GIVEN PROBLEM A — Print the lines beginning with the one that contains "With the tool" and ending with the one that contains "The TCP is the", exactly, both included, and no other lines. Put each line that is not blank into a JSON list as a string.

DOCUMENT EXCERPT —
/---

However, the Christmas leading into 1970 was anything but shiny. The brown winds of harmattan carried dust as well as the stench of blood and rotting bodies from Nigeria’s concluding three-year civil war. Church bazaars were replaced with mass funerals. Screams of “Happy New Year” were overshadowed by the woes of families who, with shaky hands, threw dirt over empty caskets. Bits of red flesh, ripped to shreds by shrapnel, were scattered on the roads. So families could only collect tiny parts of their mauled loved ones.There was nothing to be buried. 

War is not a new phenomenon in human history. We see its disastrous realities in movies;  many popular games are predicated on the violence of war and death. I might go as far as claiming that the practice of war has become an event that we are desensitized to because, in many ways, consciously or unconsciously, we believe it is normal for humans to kill other humans. When I see my precious six year-old brother thumbing away on Call of Duty, shooting person after person, blood splattering everywhere, I cannot help but wonder if his mind is being conditioned to accept the death of people by others as a fact of human nature. As an international student, my perspective on war has always been shaped by the experience of my grandmother in 1967, during the height of Nigeria’s civil war with Biafra.

When Enugu was conquered in 1967 by the Hausa-led Nigerian government, my grandmother fled to Umuahia. She fled with her family, dragging goats, carrying yams and boxes on their heads with kerosene lamps in their hands. There was no electricity then. I can still see the pain in her eyes as she describes that moment of uncertainty; there was a blockade by the Nigerian government, and no food was allowed into the southwest (where Umuahia was). So Mmaa, my grandmother, watched as one of her brothers suffered and eventually died from kwashiorkor. It was the first time I really understood collective punishment as a tool of warfare.

My grandmother has nursed a hatred for Hausa people since 1970. I understand her. She tells me stories of Hausa men gruesomely killing her brother and uncles. At a young age, she taught me to fear my Hausa brethren: “be careful around them. Please Onyi, never travel to Kano, and don’t speak about the Quran or a Hausa person would find you and slit your neck.” Mmaa’s eyes are wide with fear; a reflection of her pain and loss. But also a reflection of the absence of love that has ruled her life. Like my grandmother, Nigeria is yet to heal from the civil war. Had we used an ethic of love to guide the post-war restoration efforts, to build a unified country, the pervading political ethnicism that is destroying the country would not exist.

\---

GIVEN PROBLEM B — I need the document excerpt continued from the place where it stops.

Records from a data source:
/---

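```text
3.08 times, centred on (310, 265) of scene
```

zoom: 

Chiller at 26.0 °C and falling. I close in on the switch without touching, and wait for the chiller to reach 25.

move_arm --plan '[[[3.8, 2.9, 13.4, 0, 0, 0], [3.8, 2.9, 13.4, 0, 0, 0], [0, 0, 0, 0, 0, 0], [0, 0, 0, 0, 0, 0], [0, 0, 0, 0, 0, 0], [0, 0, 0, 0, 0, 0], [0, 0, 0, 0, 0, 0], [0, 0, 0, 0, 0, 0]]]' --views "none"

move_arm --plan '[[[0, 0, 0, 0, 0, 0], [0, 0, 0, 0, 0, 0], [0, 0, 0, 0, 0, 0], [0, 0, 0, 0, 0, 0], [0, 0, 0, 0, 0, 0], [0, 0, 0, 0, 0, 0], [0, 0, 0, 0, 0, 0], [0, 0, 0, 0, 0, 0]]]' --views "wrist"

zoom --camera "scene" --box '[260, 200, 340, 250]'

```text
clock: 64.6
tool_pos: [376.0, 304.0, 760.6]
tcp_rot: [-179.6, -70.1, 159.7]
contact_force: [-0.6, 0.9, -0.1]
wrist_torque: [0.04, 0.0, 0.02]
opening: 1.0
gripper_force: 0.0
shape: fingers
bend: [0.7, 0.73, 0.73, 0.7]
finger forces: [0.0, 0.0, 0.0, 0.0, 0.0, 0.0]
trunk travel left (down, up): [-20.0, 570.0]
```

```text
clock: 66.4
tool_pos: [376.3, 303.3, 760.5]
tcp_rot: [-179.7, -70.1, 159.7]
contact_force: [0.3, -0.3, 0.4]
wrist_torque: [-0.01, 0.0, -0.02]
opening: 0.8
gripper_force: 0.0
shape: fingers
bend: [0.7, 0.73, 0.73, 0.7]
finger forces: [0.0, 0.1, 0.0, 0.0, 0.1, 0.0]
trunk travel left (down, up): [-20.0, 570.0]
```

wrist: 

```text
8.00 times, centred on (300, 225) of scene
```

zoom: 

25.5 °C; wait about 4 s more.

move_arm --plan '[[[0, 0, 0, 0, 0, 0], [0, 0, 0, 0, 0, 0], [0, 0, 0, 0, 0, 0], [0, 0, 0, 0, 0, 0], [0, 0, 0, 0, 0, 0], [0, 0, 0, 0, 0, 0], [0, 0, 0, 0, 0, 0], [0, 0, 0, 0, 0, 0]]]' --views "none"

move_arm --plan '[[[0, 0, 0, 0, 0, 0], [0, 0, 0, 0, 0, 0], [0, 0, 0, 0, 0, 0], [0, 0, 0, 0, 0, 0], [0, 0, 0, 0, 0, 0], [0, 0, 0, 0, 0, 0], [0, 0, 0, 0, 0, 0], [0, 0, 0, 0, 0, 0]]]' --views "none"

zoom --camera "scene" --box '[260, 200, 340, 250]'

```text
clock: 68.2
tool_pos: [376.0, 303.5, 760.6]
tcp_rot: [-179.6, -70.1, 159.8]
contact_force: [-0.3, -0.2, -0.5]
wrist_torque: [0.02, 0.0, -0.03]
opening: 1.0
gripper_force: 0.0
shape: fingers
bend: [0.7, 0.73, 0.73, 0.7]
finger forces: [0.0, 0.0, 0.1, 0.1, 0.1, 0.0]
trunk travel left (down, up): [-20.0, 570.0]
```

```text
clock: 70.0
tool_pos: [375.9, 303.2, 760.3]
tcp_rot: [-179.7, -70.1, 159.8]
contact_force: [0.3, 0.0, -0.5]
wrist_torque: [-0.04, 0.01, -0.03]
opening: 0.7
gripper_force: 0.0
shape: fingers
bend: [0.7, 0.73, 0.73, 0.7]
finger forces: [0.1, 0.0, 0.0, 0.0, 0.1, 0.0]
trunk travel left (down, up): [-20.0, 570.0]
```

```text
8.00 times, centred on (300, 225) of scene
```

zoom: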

\---
/---

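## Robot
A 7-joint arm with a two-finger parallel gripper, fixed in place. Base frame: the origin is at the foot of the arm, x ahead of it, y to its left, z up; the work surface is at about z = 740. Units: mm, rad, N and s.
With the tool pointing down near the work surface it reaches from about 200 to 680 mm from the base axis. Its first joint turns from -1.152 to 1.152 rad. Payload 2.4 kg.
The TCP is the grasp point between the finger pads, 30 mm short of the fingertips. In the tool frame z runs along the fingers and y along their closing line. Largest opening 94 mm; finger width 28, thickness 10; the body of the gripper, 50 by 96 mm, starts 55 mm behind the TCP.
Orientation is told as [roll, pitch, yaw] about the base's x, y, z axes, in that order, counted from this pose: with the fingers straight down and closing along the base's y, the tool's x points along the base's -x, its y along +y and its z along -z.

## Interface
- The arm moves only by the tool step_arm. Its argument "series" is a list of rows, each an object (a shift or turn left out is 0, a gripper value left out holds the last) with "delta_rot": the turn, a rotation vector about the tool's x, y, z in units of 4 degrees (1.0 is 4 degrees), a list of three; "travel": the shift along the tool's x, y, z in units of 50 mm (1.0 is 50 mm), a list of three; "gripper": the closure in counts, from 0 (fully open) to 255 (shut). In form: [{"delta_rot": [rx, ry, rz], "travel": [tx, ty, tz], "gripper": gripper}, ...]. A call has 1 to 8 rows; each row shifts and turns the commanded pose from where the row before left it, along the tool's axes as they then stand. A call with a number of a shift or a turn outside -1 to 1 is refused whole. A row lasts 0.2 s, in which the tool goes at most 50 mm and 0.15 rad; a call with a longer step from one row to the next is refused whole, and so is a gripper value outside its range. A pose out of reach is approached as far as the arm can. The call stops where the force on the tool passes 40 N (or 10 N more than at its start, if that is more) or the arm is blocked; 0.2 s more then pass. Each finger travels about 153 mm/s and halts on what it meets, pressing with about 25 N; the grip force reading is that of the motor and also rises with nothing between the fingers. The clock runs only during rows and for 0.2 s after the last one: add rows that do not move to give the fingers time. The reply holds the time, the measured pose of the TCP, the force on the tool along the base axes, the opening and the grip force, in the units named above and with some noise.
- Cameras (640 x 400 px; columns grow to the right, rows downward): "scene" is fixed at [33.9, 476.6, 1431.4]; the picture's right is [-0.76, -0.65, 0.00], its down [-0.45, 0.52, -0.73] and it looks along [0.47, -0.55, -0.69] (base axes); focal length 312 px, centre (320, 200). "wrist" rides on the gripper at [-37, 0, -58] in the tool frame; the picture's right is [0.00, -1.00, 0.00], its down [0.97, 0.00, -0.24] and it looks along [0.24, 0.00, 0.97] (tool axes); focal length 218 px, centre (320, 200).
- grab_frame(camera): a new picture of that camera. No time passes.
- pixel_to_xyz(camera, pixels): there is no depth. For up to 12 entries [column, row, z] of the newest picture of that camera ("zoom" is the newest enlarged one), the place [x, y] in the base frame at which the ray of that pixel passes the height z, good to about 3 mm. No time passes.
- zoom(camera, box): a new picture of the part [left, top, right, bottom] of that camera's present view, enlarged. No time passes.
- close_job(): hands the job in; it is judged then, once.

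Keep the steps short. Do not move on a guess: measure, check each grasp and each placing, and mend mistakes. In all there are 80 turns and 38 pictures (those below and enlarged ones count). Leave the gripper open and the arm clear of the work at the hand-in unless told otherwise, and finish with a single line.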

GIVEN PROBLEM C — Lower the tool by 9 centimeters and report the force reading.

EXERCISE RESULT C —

\---

EXERCISE RESULT A —
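[
  "With the tool pointing down near the work surface it reaches from about 200 to 680 mm from the base axis. Its first joint turns from -1.152 to 1.152 rad. Payload 2.4 kg.",
  "The TCP is the grasp point between the finger pads, 30 mm short of the fingertips. In the tool frame z runs along the fingers and y along their closing line. Largest opening 94 mm; finger width 28, thickness 10; the body of the gripper, 50 by 96 mm, starts 55 mm behind the TCP."
]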

EXERCISE RESULT B —
Two months ago, I shared my ideas on love with a student, “M”. When I told “M” to “see everyone in the world with the same eyes of tenderness, understanding, patience, and love as they see their 7 year old sister,” M told me that I was being idealistic and it is “impossible” to see people that way. I understand now. Choosing to love is the hardest thing that we can do in this life because it is the only thing that will heal us. Nothing good comes easy. 

When we choose to love, we look at the reality of homelessness, for example, wondering why it persists and how we can solve it. We stand against this current capitalist system and ask ourselves if it is worth all the money, all the professionalism and all the careers for people to remain in poverty. When we choose to love, we interrogate our own biases towards people that are different from us; we look outside of our lives, wondering why every one of our family members and friends are so similar. Is it an uncontrollable choice or an implicit choice that can be solved? 

When we choose to love, we reject all forms of war.  We read histories about the systems of domination that have allowed war to shape our world and we put ourselves in the context of people whose voices were taken away by war. When we choose to love, we center people’s experiences and feelings in our political visioning because it is human to feel things. When we choose love, sooner or later, we realize that our current systems only reinforce lovelessness in our lives. They reinforce careerism and they reinforce ownership of private capital. And we devote our lives to changing this system.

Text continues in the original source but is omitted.